Title: Cecilia (Cecilia Payne-Gaposchkin)
Date: 2025
Description: The portrait depicts the English astronomer and star researcher Cecilia Payne-Gaposchkin. In her pioneering doctoral thesis, defended in 1925 at Harvard College Observatory, she put forward the groundbreaking hypothesis that stars are composed mainly of hydrogen and helium. Initially widely criticised, it eventually proved to be a fundamental scientific truth. Cecilia Payne-Gaposchkin was the first female professor of astronomy at Harvard University. In the portrait, I depicted the researcher looking through a microscope or maybe a telescope?

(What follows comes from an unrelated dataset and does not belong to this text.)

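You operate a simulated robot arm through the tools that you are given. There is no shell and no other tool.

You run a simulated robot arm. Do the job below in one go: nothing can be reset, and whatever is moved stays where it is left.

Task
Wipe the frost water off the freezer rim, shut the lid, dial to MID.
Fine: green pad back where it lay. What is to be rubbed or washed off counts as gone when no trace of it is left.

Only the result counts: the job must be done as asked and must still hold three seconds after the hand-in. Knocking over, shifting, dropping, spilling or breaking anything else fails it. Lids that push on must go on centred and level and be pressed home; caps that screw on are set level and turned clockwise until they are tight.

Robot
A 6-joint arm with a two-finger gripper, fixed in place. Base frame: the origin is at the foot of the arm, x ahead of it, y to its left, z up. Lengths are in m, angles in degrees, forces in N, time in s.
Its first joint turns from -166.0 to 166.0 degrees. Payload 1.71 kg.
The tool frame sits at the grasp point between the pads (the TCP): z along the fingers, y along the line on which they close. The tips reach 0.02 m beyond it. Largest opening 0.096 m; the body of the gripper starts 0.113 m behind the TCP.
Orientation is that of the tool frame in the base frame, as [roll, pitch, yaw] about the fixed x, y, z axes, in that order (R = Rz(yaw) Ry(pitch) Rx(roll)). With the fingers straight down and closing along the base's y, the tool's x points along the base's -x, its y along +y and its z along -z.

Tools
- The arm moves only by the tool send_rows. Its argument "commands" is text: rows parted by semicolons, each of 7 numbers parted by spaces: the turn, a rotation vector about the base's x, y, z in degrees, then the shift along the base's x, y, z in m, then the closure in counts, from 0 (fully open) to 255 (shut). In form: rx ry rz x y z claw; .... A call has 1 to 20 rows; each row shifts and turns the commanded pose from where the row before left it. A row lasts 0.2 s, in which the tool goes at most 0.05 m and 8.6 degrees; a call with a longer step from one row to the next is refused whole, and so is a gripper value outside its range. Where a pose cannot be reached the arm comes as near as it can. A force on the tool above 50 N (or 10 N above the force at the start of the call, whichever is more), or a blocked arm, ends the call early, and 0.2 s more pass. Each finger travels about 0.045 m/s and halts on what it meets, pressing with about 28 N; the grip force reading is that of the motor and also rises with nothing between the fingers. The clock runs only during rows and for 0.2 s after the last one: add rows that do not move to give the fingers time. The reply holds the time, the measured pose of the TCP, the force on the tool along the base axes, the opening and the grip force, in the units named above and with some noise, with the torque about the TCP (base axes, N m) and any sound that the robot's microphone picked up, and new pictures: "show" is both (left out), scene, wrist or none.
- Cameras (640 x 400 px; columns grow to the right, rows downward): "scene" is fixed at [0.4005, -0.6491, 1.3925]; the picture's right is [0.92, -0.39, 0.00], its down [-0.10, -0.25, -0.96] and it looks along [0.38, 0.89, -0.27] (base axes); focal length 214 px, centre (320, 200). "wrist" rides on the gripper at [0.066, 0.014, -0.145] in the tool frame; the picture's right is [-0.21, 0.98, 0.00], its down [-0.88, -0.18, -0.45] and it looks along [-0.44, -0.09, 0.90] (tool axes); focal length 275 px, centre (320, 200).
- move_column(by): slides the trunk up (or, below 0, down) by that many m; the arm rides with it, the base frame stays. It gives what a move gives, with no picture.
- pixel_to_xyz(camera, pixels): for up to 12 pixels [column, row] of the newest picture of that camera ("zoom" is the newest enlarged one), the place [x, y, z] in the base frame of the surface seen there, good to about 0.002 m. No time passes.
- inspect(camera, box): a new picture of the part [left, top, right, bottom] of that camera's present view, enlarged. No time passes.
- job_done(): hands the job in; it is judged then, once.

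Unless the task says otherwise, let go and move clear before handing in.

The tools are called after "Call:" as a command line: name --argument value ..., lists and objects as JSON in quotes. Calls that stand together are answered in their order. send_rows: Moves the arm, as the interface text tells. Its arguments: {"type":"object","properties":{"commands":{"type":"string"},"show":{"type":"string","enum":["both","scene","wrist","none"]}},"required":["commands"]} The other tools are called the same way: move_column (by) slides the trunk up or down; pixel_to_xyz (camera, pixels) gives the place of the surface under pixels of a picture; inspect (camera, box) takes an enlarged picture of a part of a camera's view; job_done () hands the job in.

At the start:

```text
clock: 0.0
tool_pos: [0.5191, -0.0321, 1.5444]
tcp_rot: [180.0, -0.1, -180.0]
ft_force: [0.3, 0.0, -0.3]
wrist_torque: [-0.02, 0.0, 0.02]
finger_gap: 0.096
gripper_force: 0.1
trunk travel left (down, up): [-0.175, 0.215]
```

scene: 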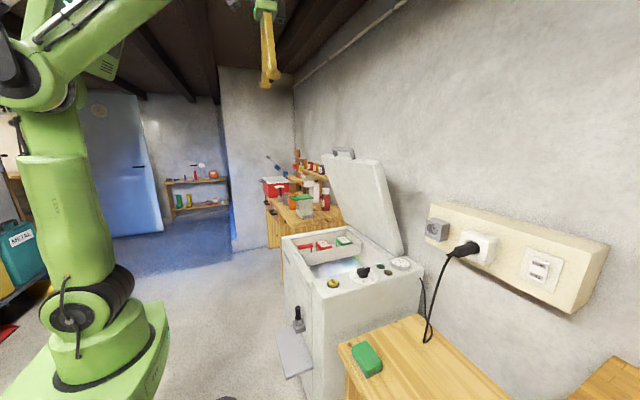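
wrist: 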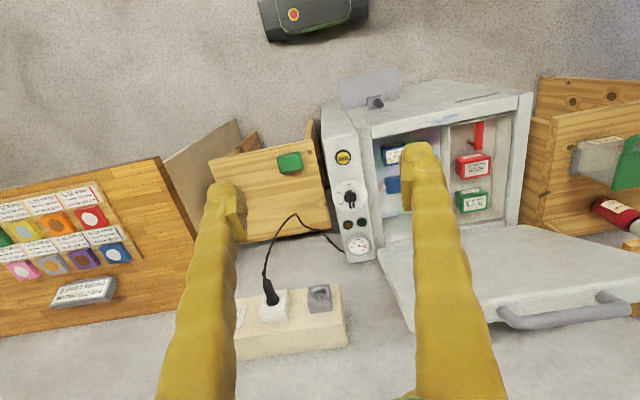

This unknown of scale refers to the synergy between the macro and micro scale, mentioned in the biblical proverb “as above, so below.” It points to the connection between the processes occurring in the galaxy scale and those in the cells of our bodies. A significant element of the portrait is the astronomer’s hand, painted with red ochre. One of the knobs of the observation device smoothly transitions into the sun. Above Cecilia’s head, a dark star is painted, which alludes to the “all-knowing void” – dark, still unexplored matter, a mysterious force existing in the cosmos. The painting was presented at the exhibition Heart. Sun, dedicated to our star and its symbolic meaning in relation to the heart, which is an energetic center and a source of transforming power, enabling the overcoming of suffering and trauma. This exhibition is the result of collaboration with Marta Szulc and Małgorzata Szandała.